**Task to carry out**:
Would you pull out every line of the material that contains the string "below"?

-- Begin Recorded data --

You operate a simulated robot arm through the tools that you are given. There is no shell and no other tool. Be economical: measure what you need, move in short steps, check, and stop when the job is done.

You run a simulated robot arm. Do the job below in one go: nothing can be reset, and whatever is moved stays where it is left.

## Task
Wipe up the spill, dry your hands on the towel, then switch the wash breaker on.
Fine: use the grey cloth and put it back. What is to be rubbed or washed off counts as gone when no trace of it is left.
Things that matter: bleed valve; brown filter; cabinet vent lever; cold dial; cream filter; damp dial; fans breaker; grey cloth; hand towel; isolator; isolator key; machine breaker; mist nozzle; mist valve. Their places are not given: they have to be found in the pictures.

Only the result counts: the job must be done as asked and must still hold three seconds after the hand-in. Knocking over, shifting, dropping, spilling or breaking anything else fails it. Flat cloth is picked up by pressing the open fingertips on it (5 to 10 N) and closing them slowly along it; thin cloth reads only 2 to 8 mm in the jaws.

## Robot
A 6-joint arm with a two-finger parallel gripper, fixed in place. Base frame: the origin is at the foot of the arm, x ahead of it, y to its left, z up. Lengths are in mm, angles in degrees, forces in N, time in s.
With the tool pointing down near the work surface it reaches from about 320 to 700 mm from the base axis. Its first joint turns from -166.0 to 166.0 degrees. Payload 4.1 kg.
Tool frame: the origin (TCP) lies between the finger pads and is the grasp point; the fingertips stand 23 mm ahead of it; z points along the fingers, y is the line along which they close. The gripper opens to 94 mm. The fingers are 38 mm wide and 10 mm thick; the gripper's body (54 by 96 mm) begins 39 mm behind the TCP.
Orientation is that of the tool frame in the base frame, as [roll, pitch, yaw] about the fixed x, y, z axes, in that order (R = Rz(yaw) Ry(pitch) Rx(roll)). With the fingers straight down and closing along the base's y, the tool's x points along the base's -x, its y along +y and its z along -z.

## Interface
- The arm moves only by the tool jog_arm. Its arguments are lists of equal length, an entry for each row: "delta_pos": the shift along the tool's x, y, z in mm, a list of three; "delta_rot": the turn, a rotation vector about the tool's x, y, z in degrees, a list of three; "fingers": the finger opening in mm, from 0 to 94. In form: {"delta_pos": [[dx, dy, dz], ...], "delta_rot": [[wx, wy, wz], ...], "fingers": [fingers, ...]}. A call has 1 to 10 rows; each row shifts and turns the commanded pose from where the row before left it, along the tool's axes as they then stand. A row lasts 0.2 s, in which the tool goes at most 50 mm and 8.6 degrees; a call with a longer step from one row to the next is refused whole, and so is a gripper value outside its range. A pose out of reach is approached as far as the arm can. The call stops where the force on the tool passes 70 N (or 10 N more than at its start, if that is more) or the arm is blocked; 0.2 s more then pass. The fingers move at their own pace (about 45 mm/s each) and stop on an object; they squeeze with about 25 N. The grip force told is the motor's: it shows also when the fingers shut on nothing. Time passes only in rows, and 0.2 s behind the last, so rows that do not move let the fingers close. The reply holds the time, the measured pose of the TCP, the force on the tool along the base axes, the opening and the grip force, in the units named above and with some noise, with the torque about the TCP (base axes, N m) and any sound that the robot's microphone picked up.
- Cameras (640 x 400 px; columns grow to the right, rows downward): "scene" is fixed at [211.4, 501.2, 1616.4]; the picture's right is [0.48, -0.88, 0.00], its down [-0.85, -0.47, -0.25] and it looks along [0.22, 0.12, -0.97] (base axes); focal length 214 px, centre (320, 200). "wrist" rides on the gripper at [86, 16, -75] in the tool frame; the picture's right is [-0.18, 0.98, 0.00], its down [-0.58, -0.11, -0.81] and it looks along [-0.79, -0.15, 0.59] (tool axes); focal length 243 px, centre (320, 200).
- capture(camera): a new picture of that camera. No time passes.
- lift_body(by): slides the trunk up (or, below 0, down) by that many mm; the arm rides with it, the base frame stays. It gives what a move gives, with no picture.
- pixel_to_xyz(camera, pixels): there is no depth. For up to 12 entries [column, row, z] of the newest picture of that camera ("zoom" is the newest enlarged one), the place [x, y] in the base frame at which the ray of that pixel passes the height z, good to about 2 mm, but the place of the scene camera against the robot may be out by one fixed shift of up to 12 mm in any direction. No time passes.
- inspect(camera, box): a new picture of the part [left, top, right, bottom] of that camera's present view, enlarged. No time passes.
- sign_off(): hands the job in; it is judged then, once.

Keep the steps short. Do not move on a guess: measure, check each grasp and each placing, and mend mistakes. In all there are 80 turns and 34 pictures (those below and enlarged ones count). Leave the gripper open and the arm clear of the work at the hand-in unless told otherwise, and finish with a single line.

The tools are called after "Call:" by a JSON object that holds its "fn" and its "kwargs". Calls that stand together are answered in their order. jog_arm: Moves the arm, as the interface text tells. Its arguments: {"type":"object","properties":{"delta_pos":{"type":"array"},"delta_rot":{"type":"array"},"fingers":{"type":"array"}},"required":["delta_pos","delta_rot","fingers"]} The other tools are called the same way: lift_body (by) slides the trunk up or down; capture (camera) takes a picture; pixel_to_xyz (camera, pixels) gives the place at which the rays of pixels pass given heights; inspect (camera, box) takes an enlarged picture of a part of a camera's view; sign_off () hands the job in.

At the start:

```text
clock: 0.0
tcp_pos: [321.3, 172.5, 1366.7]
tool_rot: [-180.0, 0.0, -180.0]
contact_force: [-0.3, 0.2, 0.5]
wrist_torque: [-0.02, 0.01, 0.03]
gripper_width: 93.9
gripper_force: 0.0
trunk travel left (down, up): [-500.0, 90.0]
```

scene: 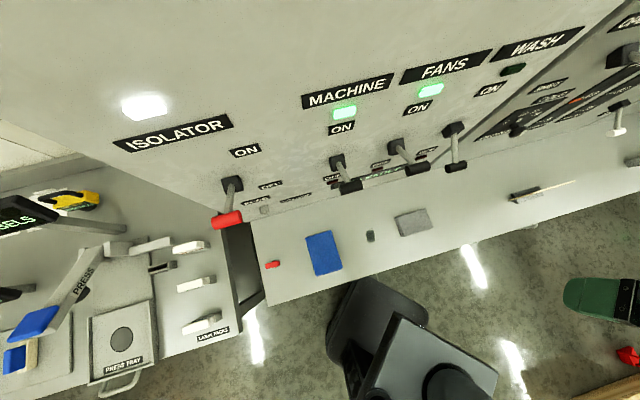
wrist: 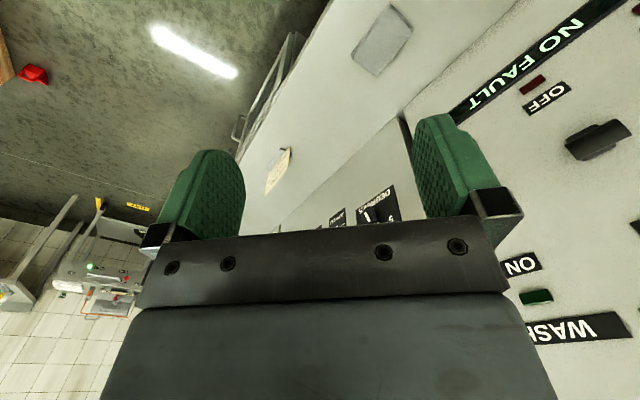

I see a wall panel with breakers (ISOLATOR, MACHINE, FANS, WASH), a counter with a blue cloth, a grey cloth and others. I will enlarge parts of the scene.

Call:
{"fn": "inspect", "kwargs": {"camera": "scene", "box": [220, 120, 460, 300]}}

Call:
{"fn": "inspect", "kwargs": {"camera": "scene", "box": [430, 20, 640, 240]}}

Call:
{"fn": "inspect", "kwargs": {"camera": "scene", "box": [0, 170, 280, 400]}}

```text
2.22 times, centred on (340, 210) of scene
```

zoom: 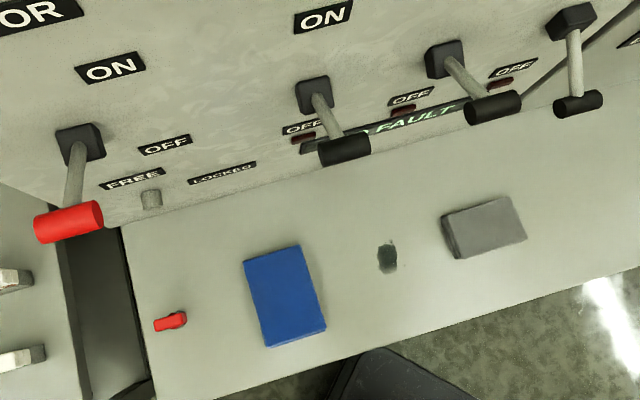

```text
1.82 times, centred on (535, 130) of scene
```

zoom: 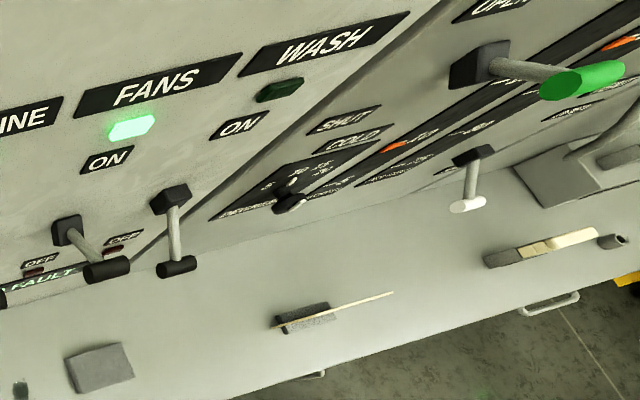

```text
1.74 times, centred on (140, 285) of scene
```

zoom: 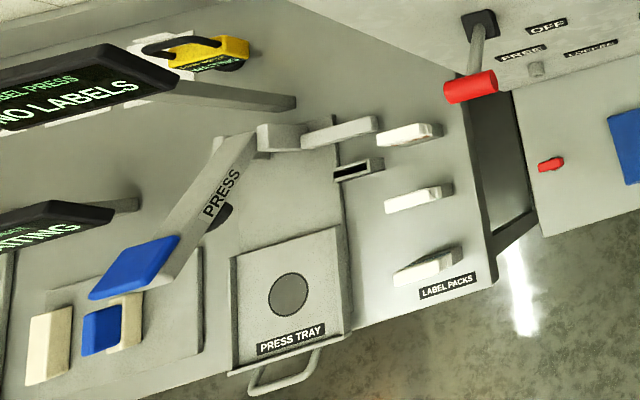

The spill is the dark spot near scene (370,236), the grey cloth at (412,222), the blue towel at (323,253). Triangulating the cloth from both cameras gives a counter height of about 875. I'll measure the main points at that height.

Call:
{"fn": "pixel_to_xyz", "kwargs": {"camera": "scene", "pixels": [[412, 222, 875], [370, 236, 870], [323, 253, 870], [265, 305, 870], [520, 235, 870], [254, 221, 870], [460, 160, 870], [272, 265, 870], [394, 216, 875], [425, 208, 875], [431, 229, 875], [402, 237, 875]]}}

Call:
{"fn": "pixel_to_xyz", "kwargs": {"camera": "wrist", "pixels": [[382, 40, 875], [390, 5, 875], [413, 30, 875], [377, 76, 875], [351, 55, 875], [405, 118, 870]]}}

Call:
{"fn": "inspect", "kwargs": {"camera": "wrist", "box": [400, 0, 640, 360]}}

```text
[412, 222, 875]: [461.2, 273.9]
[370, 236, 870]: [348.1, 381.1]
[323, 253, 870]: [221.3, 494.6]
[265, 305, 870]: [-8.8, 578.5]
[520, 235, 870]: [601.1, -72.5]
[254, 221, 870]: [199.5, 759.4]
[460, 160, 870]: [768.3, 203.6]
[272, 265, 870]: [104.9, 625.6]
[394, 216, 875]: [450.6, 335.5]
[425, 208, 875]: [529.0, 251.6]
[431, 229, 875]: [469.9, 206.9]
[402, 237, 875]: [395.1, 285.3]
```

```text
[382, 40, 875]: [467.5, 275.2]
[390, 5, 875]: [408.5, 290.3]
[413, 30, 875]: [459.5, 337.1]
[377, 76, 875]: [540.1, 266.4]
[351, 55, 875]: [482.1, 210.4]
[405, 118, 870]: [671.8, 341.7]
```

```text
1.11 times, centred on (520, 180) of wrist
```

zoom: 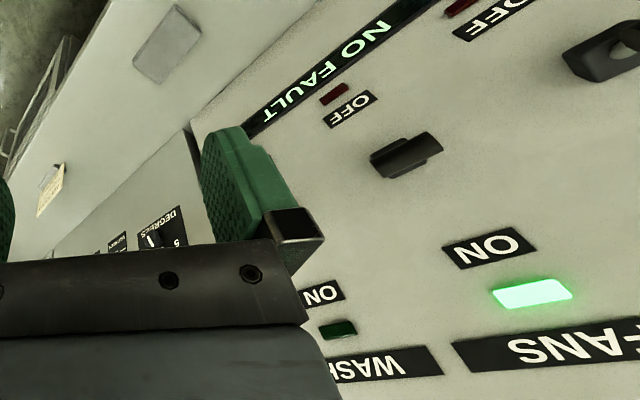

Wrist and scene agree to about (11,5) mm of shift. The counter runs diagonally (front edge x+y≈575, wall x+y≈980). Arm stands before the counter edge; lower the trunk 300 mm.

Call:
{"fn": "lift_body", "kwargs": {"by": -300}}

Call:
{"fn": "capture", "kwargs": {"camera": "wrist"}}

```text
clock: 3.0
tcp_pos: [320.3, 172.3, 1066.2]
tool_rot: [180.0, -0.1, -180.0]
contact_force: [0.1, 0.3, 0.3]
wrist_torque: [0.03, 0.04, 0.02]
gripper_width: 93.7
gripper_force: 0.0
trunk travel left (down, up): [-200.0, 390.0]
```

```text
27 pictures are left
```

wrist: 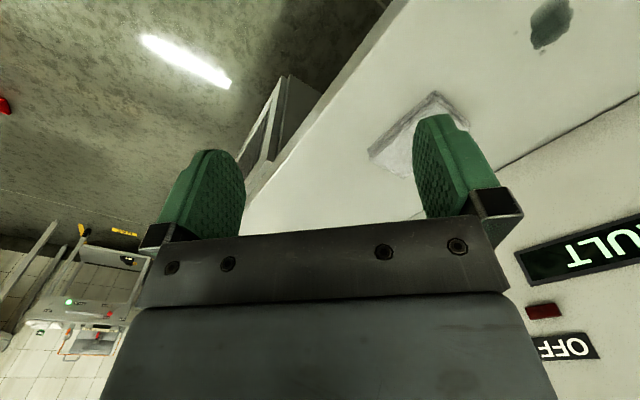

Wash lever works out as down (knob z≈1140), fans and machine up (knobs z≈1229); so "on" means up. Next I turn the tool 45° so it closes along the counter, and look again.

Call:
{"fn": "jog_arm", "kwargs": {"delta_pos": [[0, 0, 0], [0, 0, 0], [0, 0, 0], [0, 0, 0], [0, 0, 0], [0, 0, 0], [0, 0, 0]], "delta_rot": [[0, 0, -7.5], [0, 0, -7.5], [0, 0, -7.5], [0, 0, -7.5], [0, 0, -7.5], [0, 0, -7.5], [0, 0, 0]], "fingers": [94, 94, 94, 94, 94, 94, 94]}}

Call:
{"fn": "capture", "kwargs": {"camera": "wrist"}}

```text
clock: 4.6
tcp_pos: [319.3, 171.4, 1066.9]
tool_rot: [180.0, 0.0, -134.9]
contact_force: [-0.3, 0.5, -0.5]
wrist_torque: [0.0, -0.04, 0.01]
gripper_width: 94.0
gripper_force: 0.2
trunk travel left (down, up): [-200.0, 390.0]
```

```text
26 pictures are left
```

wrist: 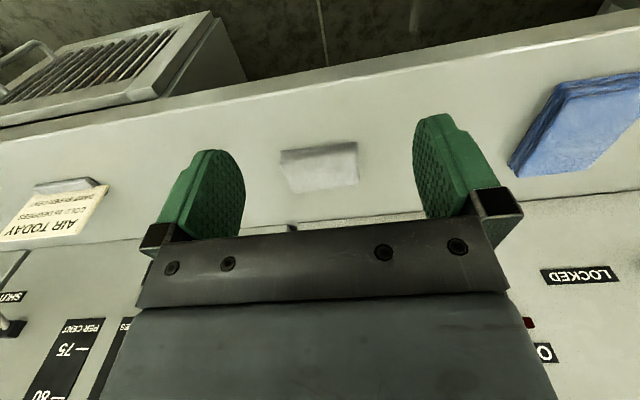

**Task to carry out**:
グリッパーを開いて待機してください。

-- End Recorded data --

**The result**:
You run a simulated robot arm. Do the job below in one go: nothing can be reset, and whatever is moved stays where it is left.
- lift_body(by): slides the trunk up (or, below 0, down) by that many mm; the arm rides with it, the base frame stays. It gives what a move gives, with no picture.
Keep the steps short. Do not move on a guess: measure, check each grasp and each placing, and mend mistakes. In all there are 80 turns and 34 pictures (those below and enlarged ones count). Leave the gripper open and the arm clear of the work at the hand-in unless told otherwise, and finish with a single line.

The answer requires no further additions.